BEIRUT Lebanon — Ten years ago this week Jordan and Israel signed a peace treaty that has survived the test of time and brought some meaningful benefits to both countries; yet its weaknesses also offer important lessons and insights into Arab-Israeli relations, and what is required for a comprehensive peace between Israel and all its neighbors.
On a visit to Jordan earlier this month I was reminded again that vast segments of the Jordanian population are uncomfortable with the peace treaty. Antagonism toward Israel is frequently expressed in those ways that are available to Jordanians to express themselves. In the mass media, occasional peaceful public demonstrations, and public opinion polls, Jordanians strongly criticize Israel for how it treats the Palestinians.
Here is probably the single most important lesson for any Arab country that is exploring making peace with Israel: Arab populations tend to judge Israel on the basis of Israel’s treatment of the Palestinians. Regardless of whether this is useful, fair or reasonable, the fact remains that Palestine is the lens through which Arabs see and deal with Israel. This in turn reflects two factors that resonate deeply throughout the Arab world, and have done so for over half a century now.
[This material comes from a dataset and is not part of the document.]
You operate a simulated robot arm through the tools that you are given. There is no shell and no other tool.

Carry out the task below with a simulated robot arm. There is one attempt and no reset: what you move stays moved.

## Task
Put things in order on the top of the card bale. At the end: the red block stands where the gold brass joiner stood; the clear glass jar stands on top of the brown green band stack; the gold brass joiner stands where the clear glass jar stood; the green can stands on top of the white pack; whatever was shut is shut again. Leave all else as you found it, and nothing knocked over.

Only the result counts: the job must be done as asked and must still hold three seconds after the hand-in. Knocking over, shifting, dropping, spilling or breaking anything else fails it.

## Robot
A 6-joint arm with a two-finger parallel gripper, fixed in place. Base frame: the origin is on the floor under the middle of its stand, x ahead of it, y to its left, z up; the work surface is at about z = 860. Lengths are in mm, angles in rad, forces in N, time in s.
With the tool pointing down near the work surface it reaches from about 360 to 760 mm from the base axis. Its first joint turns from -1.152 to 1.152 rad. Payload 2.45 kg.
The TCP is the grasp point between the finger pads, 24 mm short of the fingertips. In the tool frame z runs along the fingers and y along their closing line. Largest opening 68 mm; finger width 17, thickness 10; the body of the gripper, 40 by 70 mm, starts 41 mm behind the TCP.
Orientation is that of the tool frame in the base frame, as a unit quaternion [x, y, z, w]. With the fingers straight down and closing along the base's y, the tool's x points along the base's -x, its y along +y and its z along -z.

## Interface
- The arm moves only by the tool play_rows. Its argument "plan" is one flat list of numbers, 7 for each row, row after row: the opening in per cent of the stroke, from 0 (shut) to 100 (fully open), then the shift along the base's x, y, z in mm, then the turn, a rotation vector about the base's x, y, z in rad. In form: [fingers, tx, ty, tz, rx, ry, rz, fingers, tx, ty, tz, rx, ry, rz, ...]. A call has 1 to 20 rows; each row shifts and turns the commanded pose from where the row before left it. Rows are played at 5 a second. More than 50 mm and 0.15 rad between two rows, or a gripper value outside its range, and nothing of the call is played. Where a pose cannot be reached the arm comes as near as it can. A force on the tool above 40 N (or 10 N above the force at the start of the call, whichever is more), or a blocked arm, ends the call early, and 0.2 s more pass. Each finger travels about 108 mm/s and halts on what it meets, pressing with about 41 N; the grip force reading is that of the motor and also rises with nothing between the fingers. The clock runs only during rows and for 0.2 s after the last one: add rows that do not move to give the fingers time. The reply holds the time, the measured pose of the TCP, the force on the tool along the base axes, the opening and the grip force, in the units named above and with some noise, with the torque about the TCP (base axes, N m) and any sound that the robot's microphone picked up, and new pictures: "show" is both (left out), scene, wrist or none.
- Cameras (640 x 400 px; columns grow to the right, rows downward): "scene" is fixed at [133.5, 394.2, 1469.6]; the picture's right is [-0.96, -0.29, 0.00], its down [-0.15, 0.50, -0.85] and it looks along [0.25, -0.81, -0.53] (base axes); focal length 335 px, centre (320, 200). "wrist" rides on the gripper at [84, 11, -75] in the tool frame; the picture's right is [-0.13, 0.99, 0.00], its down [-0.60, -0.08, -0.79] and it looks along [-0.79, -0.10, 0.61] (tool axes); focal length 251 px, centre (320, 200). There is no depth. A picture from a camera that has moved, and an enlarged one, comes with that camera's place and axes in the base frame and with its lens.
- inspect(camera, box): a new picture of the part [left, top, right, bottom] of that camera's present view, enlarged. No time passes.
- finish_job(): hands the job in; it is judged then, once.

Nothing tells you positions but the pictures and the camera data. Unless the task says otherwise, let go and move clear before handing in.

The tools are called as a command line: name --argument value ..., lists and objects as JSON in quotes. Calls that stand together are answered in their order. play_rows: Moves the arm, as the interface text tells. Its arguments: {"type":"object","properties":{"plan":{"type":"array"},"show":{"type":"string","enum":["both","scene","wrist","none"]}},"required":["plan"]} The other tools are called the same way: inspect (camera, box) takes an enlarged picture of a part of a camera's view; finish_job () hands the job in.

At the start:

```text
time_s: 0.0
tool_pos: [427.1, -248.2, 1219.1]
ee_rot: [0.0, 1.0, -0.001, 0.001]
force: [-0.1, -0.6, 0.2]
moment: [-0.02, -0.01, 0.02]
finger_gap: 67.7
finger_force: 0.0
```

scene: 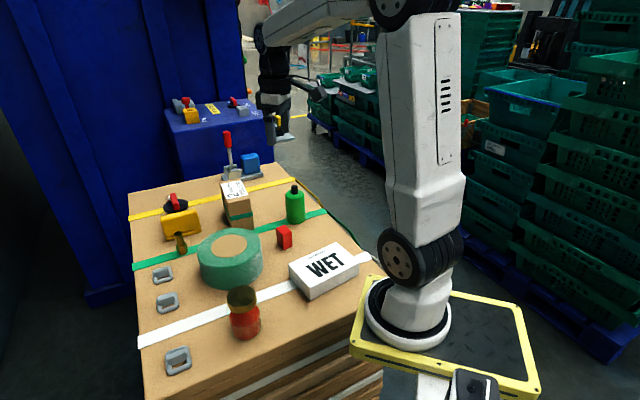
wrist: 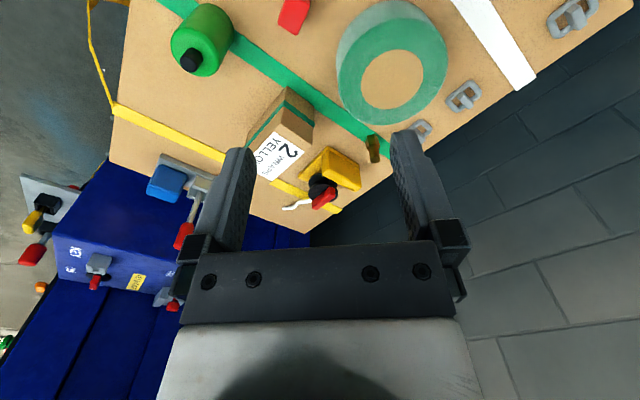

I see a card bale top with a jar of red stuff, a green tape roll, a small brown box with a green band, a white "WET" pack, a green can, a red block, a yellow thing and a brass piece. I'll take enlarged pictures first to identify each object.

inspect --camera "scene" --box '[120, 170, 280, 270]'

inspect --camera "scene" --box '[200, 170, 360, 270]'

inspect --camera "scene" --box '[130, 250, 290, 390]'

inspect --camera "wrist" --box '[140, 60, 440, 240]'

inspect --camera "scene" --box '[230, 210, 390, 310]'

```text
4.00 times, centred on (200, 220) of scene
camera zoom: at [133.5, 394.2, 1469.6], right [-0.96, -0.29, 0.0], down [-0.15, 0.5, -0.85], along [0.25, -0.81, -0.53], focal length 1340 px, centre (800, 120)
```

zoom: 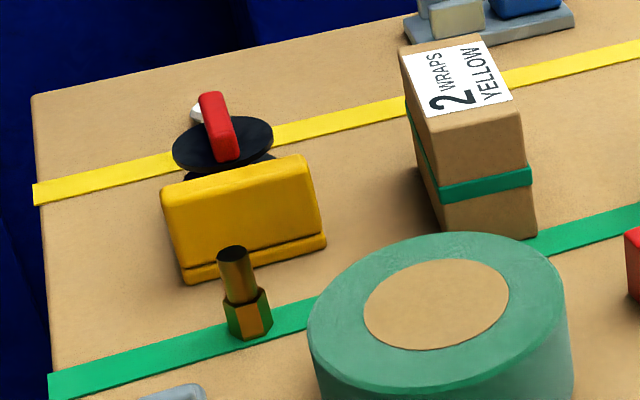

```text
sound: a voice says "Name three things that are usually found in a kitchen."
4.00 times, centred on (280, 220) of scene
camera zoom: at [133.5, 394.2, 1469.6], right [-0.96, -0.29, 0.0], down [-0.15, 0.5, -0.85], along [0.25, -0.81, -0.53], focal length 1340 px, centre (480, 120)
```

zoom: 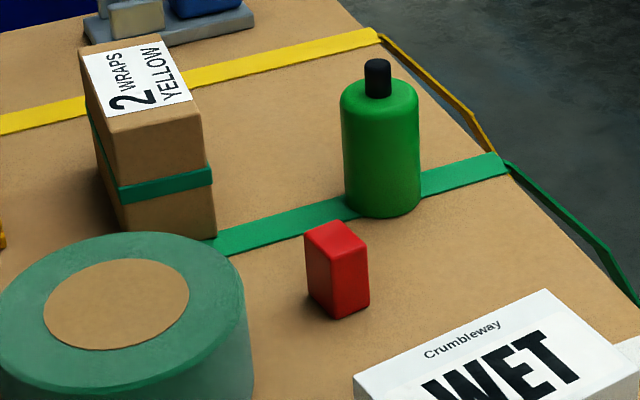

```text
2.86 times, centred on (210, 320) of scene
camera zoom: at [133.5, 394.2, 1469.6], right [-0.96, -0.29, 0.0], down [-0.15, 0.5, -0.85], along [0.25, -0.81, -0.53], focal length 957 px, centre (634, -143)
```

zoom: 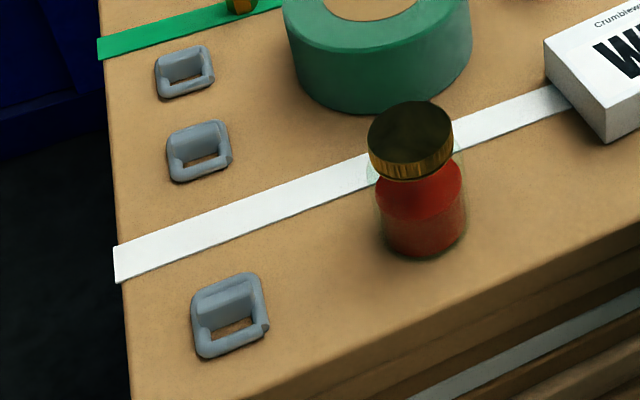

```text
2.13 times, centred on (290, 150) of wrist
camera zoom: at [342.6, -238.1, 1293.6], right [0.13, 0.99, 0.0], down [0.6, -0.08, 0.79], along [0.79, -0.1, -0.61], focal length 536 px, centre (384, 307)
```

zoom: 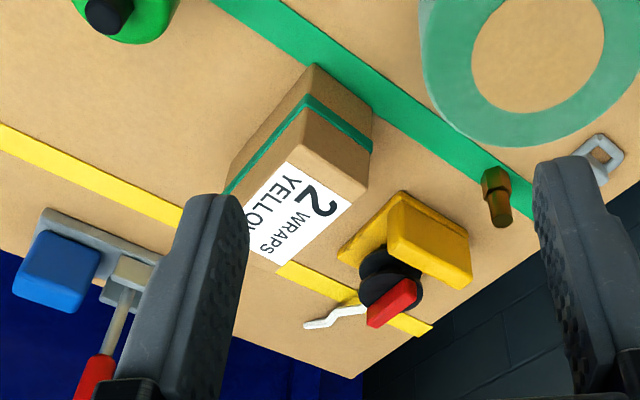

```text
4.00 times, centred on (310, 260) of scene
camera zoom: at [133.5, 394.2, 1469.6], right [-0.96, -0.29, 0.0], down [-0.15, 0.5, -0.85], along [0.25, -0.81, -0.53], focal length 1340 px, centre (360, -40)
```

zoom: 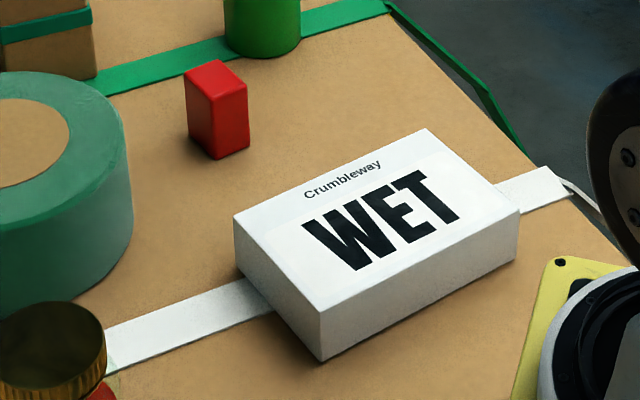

First, Israel’s occupation, subjugation, ethnic cleansing and forced exile of Palestinians represent a political and psychological wound that is felt in most Arab societies to some degree, along with the direct and indirect costs of the ongoing Israeli-Palestinian conflict to other Arab societies. Second, Arabs widely associate Israeli behavior with American policies and aims in the Middle East. People throughout this region routinely criticize the United States’ actions in Iraq in the same breath in which they criticize Israeli policies in Palestine. In both cases, ordinary Arabs feel that Israel’s harsh treatment of the Palestinians — whether killing young boys and girls, uprooting thousands of olive trees, assassinating hundreds of local leaders, or building colonial settlements on vast tracts of confiscated Arab land — is a humiliation of all Arab societies that identify with the Palestinians.
In this context, for an Arab country to make peace with an Israeli state that continues to kill, colonize and terrorize Palestinians is seen as deeply shameful, highlighting one’s weakness in the face of Israeli and American dictates. Many Jordanians feel uncomfortable, even ashamed, of having an Israeli embassy in their capital city while Israel persists in its assault against Palestinian people, land and society.
Another problem is that many Jordanians feel that they were forced into making peace against their will, reflecting a very bitter sense of triple helplessness: the average Jordanian feels that he or she has no real say in how national policies are made, in the face of the three overriding political desires of the Jordanian, Israeli and American governments. Not surprisingly, this is a key criticism of the populist Islamist political movement in Jordan that accuses the Jordanian government of being undemocratic and of being subservient to Israeli and American goals.
Seen from the perspective of the Jordanian man and woman in the street, therefore, the peace treaty with Israel highlights a combination of negative, even shameful, realities of one’s weaknesses, vulnerability, and subservience to the overwhelming power of others. Many Jordanians and other Arabs see this as a degrading process that only accentuates their total helplessness, and the only way they can respond for the moment is to criticize Israel, the U.S., and the peace treaty with Israel.
Jordanians also complain that they have not felt the benefits of the peace treaty, which is a rather unfair criticism. In fact Jordanian society has benefited handsomely from the impact of the 1994 peace treaty, in the form of billions of dollars of American aid and a U.S. free trade agreement, crucial additional water supplies from Israel, tens of thousands of new job opportunities through the Qualified Industrial Zones linked to the Israeli and American economies, and a sense of comfort that Israeli official policy no longer sees Jordan as a neighbor of convenience that can be eliminated in order to make room for a Palestinian state. The peace agreement is one reason why Jordan has registered solid economic growth in recent years, and its tangible economic and other benefits should not be minimized due to the anger that defines its political reception in the country.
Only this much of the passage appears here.